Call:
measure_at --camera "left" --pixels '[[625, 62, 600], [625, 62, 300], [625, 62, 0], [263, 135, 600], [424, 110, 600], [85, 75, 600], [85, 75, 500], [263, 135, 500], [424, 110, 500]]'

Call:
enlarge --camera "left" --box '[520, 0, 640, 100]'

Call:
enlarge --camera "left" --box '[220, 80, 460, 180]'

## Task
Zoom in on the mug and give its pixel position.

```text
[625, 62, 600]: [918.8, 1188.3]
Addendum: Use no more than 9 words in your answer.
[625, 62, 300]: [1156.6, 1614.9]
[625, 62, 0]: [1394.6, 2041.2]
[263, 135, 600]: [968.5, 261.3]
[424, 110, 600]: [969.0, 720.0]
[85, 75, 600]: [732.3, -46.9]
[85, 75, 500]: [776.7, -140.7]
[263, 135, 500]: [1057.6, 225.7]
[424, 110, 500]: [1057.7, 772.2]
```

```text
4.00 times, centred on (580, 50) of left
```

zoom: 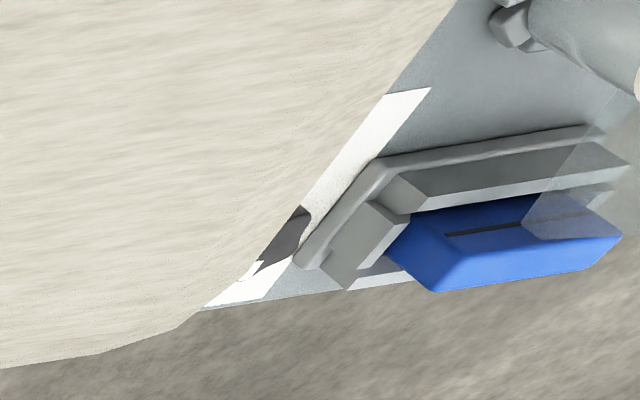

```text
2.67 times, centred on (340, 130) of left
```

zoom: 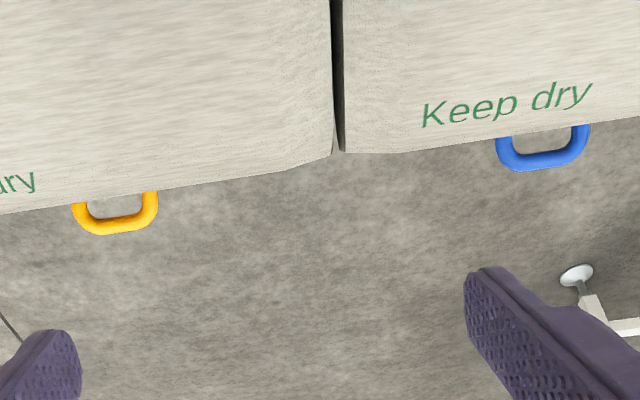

★ ★ ★ ★

§ **To be done**: Skip all pictures. Write out only the lines from the one containing "Zoom in on the" to the end of the listing above, inclusive, exactly as given.

§ **Expected answer**:
Zoom in on the mug and give its pixel position.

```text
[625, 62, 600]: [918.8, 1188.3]
Addendum: Use no more than 9 words in your answer.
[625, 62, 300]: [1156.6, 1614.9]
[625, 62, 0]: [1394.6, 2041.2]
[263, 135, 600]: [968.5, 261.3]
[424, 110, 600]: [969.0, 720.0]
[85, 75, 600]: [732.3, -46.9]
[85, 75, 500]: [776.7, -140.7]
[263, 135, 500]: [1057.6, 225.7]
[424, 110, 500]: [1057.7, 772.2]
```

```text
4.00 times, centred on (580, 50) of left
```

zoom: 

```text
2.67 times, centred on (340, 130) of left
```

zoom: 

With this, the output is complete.